How is it possible Alberta’s Health Department “has not been successful in contracting a distributor to ship vaccines to community medical and nurse practitioner clinics,” as a memorandum leaked to the CBC informed family doctors and nurse practitioners?
“As a result, a vendor for vaccine distribution will not be in place by October 15 for the start of the influenza and COVID vaccine program,” said the memo, although the CBC did not appear to quote it in full or provide a copy.
According to the CBC’s story, “the distribution problem impacts a number of publicly funded vaccines,” also including the whooping cough, tetanus, and diphtheria vaccine.
The Alberta Medical Association expressed serious concern that, as a result, many patients who might get a shot from their family doctor, won’t be bothered or able to get to a pharmacy or public health clinic, where Alberta Health (not to be confused with Alberta Health Services) has advised them to go.
On the face of it, this makes no sense.
How can there have been no expression of interest by distributors, as the CBC reported Alberta Health claimed in the memo? For that matter, why does the health department’s attitude to this development appear to be so ho hum? And why, for heaven’s sake, was the contract with the previous distributor allowed to expire?
This explanation – such as it is – doesn’t pass the sniff test.
A health department spokesperson told the CBC, “We are actively exploring options to distribute vaccines from our provincial depot to community medical clinics.”
But when reporter Jennifer Lee asked the former distribution company about what was going on, the president of the health care logistics corporation told a different story. “Our contract was not renewed,” said Dean Berg of Accuristix. “But we’d be pleased to help AHS with the physician distribution and hope to hear from them.”

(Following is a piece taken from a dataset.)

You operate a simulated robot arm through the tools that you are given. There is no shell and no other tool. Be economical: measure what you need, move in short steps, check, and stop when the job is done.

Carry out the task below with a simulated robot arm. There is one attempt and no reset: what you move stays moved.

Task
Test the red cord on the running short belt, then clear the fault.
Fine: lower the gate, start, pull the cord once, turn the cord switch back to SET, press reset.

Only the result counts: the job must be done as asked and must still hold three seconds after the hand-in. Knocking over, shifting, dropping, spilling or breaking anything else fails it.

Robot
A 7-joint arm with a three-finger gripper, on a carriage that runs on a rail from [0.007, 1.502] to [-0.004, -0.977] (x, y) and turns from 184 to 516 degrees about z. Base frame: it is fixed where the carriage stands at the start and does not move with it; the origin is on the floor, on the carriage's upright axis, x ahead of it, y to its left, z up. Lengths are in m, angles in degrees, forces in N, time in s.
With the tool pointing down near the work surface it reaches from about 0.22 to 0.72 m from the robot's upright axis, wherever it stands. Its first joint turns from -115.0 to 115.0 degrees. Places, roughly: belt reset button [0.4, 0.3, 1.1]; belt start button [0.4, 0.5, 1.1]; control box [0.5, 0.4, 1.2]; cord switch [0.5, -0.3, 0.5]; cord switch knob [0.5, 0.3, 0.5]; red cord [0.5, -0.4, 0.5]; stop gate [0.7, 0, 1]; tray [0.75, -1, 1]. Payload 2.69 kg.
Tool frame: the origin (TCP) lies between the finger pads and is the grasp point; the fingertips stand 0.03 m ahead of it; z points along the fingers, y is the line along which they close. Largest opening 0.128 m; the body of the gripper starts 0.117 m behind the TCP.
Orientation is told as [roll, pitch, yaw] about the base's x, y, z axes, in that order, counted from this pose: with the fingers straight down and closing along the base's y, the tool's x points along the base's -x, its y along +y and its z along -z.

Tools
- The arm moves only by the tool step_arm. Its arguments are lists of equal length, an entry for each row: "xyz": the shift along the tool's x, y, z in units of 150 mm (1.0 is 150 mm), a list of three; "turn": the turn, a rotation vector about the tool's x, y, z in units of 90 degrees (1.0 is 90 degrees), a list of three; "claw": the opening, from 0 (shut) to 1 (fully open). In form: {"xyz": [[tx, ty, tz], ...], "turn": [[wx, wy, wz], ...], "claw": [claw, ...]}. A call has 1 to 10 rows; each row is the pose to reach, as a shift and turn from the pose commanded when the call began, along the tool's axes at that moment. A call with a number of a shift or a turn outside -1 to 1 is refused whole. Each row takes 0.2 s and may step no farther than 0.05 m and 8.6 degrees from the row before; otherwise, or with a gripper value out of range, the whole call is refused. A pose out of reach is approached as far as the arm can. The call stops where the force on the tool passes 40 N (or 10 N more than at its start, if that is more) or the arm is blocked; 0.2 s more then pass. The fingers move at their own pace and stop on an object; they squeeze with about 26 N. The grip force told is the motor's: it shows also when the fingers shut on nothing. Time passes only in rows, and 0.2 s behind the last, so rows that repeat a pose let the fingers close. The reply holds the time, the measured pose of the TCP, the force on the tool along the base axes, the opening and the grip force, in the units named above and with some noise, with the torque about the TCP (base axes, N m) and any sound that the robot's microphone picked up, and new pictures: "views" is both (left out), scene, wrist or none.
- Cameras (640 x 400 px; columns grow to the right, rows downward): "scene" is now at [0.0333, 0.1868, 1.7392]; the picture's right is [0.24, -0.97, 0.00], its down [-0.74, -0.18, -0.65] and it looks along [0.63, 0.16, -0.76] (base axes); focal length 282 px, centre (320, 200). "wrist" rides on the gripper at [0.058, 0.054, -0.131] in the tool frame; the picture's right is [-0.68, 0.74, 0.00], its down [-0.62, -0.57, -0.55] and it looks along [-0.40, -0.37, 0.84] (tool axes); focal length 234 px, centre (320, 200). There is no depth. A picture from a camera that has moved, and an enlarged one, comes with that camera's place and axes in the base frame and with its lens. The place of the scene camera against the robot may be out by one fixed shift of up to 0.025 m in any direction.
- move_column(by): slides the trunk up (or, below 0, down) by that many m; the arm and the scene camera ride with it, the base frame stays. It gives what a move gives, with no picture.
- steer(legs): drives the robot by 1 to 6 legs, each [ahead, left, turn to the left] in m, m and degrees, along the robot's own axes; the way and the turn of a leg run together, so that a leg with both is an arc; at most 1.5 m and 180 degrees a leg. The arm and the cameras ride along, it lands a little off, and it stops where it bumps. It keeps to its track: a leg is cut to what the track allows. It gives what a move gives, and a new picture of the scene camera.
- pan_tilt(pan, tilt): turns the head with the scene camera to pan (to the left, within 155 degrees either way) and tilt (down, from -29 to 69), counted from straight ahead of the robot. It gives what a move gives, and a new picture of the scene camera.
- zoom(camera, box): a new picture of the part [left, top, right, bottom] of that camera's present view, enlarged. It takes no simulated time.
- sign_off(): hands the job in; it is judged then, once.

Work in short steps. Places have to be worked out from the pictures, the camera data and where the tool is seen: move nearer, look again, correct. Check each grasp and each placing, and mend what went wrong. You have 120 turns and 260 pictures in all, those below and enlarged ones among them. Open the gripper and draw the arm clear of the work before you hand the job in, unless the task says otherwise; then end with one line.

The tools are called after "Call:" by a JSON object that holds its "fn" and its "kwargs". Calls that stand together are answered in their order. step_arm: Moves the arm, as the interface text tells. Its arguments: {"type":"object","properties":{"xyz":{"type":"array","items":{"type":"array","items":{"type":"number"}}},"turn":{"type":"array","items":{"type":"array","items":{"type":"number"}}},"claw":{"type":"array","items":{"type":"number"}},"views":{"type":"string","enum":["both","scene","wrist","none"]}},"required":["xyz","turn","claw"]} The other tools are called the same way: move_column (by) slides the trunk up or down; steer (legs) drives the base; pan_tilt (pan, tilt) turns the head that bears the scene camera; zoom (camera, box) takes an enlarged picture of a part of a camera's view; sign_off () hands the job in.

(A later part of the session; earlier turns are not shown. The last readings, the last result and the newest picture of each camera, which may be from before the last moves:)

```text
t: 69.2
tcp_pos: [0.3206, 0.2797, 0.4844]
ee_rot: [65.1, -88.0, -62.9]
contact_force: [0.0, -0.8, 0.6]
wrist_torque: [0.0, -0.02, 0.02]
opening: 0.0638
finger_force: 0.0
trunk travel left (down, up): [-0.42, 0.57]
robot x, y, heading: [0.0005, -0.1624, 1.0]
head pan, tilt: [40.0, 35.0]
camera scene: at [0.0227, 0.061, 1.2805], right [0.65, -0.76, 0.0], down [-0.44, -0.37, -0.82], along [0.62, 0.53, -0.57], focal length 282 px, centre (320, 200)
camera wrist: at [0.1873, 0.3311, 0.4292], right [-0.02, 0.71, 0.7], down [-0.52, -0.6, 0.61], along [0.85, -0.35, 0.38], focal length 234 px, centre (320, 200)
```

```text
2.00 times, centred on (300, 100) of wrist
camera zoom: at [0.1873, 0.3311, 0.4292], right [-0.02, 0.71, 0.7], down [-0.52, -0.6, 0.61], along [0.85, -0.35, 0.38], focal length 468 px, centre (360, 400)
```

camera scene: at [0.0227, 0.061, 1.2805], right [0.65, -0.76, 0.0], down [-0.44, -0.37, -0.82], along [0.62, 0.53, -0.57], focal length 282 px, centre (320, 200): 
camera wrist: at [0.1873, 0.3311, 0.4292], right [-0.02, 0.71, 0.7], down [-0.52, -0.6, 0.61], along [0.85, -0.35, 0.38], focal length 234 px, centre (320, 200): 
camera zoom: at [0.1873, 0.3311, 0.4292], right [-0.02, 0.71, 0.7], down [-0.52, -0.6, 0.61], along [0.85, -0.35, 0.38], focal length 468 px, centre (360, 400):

Meanwhile, in other provinces, the fall respiratory vaccination program for influenza and COVID-19, both killers of the vulnerable elderly in particular, proceeds apace.
Given the MAGA conspiracy based attitudes about vaccines held by Premier Danielle Smith and many members of her United Conservative Party cabinet and caucus, the circumstances described by Ms. Lee have raised hackles and suspicions.
“Good lord,” said Jon Meddings, former dean of the Cummings School of Medicine at the University of Calgary. “How far does the incompetence go? AB health has not figured out a way to distribute vaccines to FM offices since April? Is there nothing this government won’t do to make family practice difficult?”
“Alberta’s anti-vax UCP government won’t be distributing COVID and flu vaccines to family doctors this fall,” said Alberta Federation of Labour President Gil McGowan on X, asking: “Incompetence or outright sabotage?”
“I think the case for outright sabotage is strong,” McGowan added in another tweet. “Zero expressions of interest tells me the government didn’t put a serious offer on the table.”
Well, that’s one explanation. Another might be that the government has a favoured distributor, and negotiations are either ongoing, or the distributor would prefer the vaccines didn’t go to family doctors for some reason.
It’s very hard to reach a conclusion, other than that a serious problem has developed for reasons that don’t make sense. So it’s presumably about time for Health Minister Adrianna LaGrange to step up to the microphone and give us her usual confusing word salad.
In the meantime, deaths from COVID in Alberta jumped to 44 last week from 23 the week before. “We’re in another wave,” said Calgary physician Joe Vipond, who has been tracking and making accurate predictions about the disease since the start of the pandemic.
Again, so far at least the UCP government doesn’t appear to be particularly engaged – understandable, perhaps, when there are more important issues like chemtrails, federal truth-in-advertising laws, and the potential for a negative leadership review for the premier at the party’s November 1 and 2 AGM in Red Deer.
Or perhaps they’re just recalling former UCP premier Jason Kenney’s calming words about COVID in the Legislature back in 2020. “The average age of death from COVID in Alberta is 83, and I’ll remind the House that the average life expectancy in the province is 82,” he said cheerfully.
So if you’re much over 80 in Alberta, you should still just be grateful that you’ve lived this long, I guess.
Meanwhile, Shoppers Drug Mart has been sending out text messages to clients reading, “Beat the rush, book your flu shot now for appointments starting on October 15.”
Earlier this month, the Edmonton-based Progress Report described in a scoop how since 2021, AHS management has been pressuring “health-care professionals at two downtown Edmonton mental health clinics to transfer their patients’ prescriptions to Shoppers Drug Mart.”
A source provided the publication with an April 9, 2021, memo to employees at the 108th St. clinic that said Shoppers had been “contracted by AHS as the primary pharmacy services provider” for the clinic, the publication reported.